> **What the exercise asks**
Indicate only the number of lines in the listing below in which the word "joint" appears.
>> Begin Data provided
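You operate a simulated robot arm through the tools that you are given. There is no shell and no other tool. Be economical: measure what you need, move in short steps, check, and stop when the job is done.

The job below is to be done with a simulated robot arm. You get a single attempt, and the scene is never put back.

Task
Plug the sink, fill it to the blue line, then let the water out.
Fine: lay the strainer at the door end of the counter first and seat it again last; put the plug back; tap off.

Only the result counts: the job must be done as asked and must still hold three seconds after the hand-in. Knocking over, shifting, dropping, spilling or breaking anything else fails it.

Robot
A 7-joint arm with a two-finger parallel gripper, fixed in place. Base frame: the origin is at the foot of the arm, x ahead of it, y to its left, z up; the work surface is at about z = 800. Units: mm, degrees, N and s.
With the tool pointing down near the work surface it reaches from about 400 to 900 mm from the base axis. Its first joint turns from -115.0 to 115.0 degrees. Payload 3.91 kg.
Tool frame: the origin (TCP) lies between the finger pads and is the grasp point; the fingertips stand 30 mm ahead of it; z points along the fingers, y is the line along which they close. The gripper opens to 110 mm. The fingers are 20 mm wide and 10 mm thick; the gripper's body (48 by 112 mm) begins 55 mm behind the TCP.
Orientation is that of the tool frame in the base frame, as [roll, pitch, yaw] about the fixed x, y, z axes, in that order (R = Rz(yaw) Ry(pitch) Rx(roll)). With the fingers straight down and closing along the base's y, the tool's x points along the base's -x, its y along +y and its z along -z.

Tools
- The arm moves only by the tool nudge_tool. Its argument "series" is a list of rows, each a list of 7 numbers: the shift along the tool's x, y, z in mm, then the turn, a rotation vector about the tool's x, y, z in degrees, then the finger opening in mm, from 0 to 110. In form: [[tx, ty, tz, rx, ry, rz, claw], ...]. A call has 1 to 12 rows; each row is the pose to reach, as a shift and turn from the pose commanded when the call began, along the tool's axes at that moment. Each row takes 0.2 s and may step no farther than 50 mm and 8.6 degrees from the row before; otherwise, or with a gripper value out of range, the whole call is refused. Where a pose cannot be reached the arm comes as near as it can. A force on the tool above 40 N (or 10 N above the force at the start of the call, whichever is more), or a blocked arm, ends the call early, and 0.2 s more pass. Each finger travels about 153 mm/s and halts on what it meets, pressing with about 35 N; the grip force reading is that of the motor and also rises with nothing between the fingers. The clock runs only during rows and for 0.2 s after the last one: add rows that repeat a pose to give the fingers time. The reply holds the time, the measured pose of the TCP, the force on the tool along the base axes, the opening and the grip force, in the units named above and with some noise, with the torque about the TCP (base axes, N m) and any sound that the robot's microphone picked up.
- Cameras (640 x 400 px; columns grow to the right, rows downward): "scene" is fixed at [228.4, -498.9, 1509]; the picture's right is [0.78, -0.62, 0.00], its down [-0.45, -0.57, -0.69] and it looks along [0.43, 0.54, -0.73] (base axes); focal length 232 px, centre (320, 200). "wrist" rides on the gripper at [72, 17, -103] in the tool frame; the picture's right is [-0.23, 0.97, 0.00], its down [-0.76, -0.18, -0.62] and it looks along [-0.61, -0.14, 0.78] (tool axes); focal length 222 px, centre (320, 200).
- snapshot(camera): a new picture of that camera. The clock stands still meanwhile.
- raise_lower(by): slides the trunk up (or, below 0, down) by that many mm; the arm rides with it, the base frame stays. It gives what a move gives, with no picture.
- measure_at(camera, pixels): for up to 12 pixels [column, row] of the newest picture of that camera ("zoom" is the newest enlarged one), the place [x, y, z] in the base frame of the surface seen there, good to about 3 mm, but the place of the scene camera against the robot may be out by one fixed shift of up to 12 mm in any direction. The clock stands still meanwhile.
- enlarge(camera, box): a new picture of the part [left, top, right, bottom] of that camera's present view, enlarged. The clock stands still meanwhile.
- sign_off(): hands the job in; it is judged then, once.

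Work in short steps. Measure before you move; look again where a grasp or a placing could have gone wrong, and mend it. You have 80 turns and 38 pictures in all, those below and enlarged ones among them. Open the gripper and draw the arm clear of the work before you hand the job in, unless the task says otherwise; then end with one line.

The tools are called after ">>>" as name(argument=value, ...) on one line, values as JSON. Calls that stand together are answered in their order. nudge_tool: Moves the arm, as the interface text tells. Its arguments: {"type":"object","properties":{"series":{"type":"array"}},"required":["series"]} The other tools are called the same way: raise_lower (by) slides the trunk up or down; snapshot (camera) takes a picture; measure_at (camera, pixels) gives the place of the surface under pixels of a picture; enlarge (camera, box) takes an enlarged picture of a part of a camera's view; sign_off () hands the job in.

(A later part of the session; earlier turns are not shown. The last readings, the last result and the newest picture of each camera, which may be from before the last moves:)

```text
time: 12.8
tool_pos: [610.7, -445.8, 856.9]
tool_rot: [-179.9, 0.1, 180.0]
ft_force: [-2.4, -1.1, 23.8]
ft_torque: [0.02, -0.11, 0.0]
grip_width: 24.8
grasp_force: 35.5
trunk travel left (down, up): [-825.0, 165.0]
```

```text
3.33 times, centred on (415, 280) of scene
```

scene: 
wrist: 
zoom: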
>> End Data provided
> **Task response**
2